● What you need to do
(1) Retype the section of the selection that opens with "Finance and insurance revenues" and closes with "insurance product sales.".
(2) Please continue the selection.

● Selection

Other Interest Expense
Other interest expense decreased by $0.2 million, or 22.3%, from $0.8 million to $0.6 million. The decrease is due primarily to a decrease in our weighted average interest rate during 2003, offset in part by an increase in long-term debt attributable to our facility upgrade program.
Six Months Ended June 30, 2003 Compared to Six Months Ended June 30, 2002
Revenues
Total revenues increased $4.3 million, or 4.2%, from $103.2 million to $107.5 million.
New vehicle retail revenues increased by $3.5 million, or 6.5%, from $53.7 million to $57.2 million. The increase in new vehicle retail revenues was due primarily to a 6.1% increase in unit sales versus the prior year, offset in part by the sale of the Companys Land Rover franchise in 2002, which resulted in an $0.8 million comparative decline in new vehicle retail revenues, coupled with a comparative decline in February 2003 sales volume which management believes was caused by severe weather. Fleet revenues decreased by $1.0 million or 29.4% from $3.3 million to $2.3 million. Fleet revenues result from sales to a vehicle rental company from our Mercedes franchise.
Used vehicle retail revenues decreased by $0.9 million, or 3.6%, from $25.8 million to $24.9 million. The decline in used vehicle retail revenues was due primarily to a 0.4% decrease in unit sales versus the prior year, which management believes was caused in large part by severe weather in February 2003, coupled with the sale of the Companys Land Rover franchise, which resulted in a $0.3 million comparative decline in used vehicle retail revenues. Wholesale revenue decreased $0.5 or 8.2% from $6.3 million to $5.8 million.
Finance and insurance revenues increased by $0.6 million, or 34.5%, from $1.7 million to $2.3 million. This increase was due principally to the increase in new retail vehicle volume and increased penetration of finance and insurance product sales.

● Dataset content
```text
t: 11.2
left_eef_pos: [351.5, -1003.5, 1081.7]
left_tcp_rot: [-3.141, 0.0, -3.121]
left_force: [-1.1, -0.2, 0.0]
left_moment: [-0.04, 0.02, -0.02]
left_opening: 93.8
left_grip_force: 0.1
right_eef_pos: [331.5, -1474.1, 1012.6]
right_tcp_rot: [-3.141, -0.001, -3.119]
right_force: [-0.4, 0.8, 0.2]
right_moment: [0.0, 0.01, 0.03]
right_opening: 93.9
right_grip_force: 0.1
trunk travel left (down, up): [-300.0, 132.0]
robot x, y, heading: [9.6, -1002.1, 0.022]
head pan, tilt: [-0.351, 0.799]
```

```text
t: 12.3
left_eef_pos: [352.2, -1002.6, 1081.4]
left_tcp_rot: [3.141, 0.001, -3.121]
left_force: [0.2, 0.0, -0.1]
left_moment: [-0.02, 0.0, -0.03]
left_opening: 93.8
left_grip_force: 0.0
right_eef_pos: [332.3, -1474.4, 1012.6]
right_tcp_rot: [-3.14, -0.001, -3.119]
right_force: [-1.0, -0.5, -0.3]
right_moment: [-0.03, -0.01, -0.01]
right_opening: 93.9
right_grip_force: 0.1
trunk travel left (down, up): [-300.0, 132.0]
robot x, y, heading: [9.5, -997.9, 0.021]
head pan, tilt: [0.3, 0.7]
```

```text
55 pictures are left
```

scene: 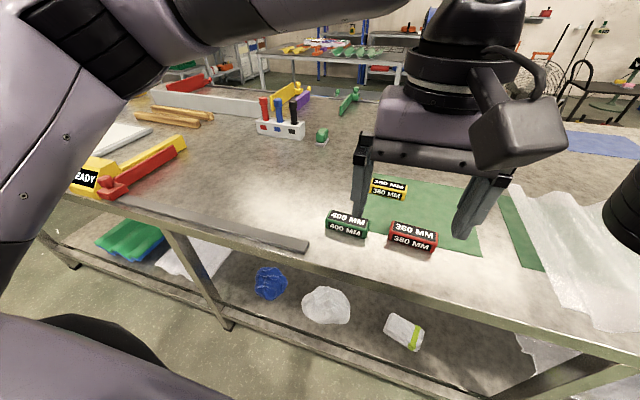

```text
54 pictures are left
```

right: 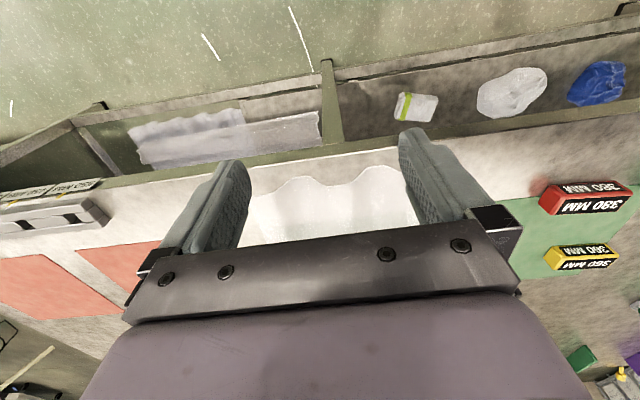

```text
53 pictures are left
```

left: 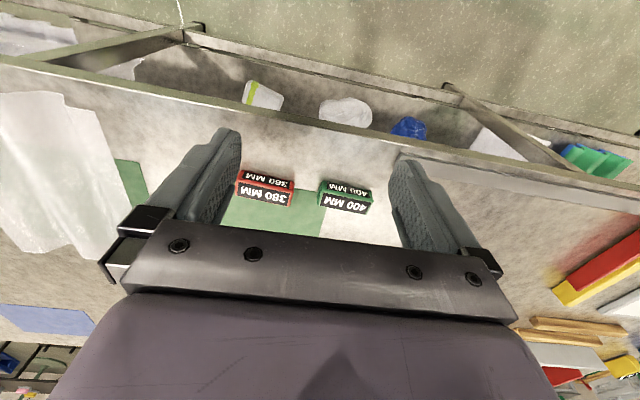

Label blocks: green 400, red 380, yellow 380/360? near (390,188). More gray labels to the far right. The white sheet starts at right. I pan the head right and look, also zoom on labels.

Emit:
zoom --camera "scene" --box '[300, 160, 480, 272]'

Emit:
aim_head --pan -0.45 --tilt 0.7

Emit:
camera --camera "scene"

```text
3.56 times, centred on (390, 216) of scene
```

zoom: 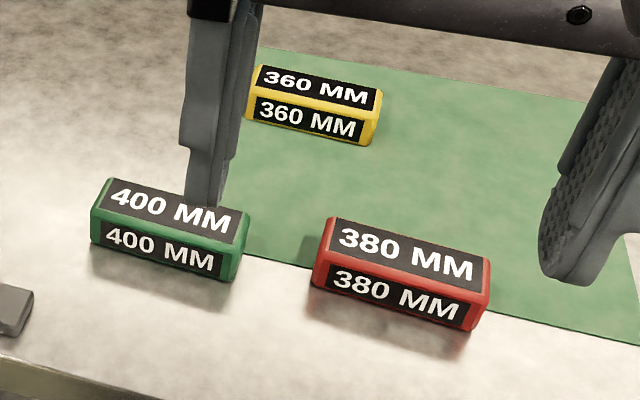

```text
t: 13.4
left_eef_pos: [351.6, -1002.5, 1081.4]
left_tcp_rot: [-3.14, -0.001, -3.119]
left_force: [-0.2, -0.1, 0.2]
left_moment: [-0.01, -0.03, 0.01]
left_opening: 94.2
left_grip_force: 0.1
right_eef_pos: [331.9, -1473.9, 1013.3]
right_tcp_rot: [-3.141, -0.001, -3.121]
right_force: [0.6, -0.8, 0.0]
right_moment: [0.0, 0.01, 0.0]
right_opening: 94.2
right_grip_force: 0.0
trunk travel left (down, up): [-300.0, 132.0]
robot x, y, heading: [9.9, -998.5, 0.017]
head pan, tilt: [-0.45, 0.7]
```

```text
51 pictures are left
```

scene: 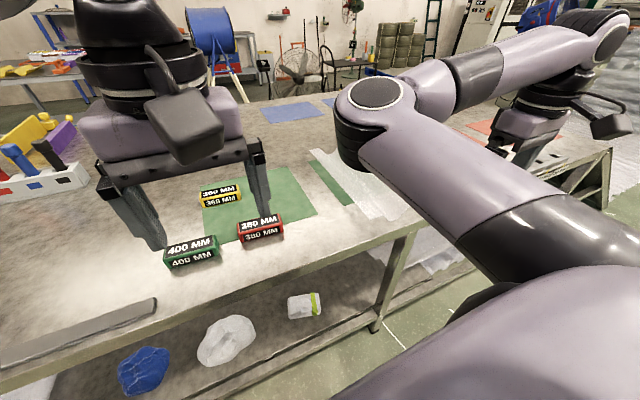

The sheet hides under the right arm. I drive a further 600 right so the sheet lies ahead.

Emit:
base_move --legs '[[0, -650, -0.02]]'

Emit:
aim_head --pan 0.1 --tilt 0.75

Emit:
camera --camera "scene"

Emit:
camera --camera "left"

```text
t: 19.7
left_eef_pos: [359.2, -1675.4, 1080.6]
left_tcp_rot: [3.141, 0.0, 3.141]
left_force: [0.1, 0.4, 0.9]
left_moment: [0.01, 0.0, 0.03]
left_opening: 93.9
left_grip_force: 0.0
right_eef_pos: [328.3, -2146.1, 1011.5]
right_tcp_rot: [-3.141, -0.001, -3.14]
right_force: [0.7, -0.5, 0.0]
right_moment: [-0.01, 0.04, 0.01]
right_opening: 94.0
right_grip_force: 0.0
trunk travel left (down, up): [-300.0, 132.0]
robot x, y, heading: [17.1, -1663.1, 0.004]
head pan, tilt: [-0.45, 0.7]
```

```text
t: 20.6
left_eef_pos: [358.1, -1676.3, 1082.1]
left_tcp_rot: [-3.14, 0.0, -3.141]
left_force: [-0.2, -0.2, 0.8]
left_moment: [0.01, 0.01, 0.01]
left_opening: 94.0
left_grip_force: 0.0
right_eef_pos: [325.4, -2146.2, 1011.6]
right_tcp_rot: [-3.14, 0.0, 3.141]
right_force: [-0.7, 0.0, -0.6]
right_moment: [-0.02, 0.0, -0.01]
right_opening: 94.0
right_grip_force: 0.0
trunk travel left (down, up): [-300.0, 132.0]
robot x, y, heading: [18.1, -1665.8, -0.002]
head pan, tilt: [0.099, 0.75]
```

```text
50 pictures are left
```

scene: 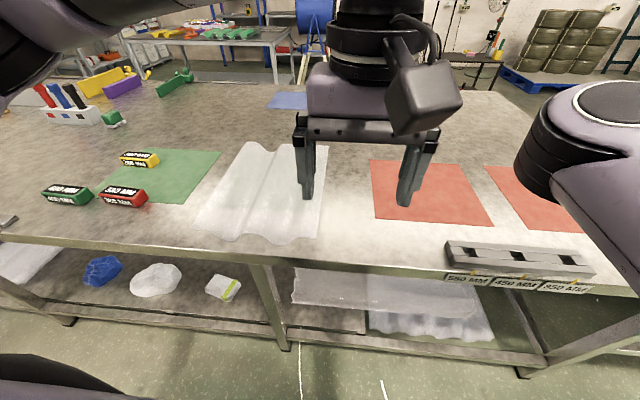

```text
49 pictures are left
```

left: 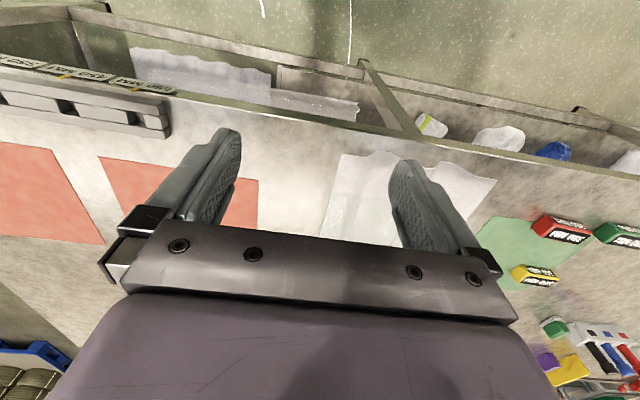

● Exercise answers
(1)
Finance and insurance revenues increased by $0.6 million, or 34.5%, from $1.7 million to $2.3 million. This increase was due principally to the increase in new retail vehicle volume and increased penetration of finance and insurance product sales.

(2)
Service and parts revenues increased by $2.6 million, or 21.5%, from $12.4 million to $15.0 million. The increase is due primarily to increased utilization of our facilities subsequent to the sale of the Companys Land Rover franchise, offset in part by a decrease in volume in February 2003 which management believes was caused by severe weather and sale of the Companys Land Rover franchise, which resulted in a $0.5 million comparative decline in service and parts revenues.
Gross Profit
Gross profit increased by $1.8 million, or 11.8%, from $15.0 million to $16.8 million. The increase in gross profit is due primarily to the increase in new retail unit sales, the increase in finance and insurance penetration and the increase in service and parts sales, offset in part by the decrease in used vehicle retail revenue. Gross profit as a percentage of revenues increased from 14.5% to 15.6%. The increase in gross profit as a percentage of revenues is due primarily to an increase in the relative proportion of service and parts sales to total revenues and the increased finance and insurance revenues.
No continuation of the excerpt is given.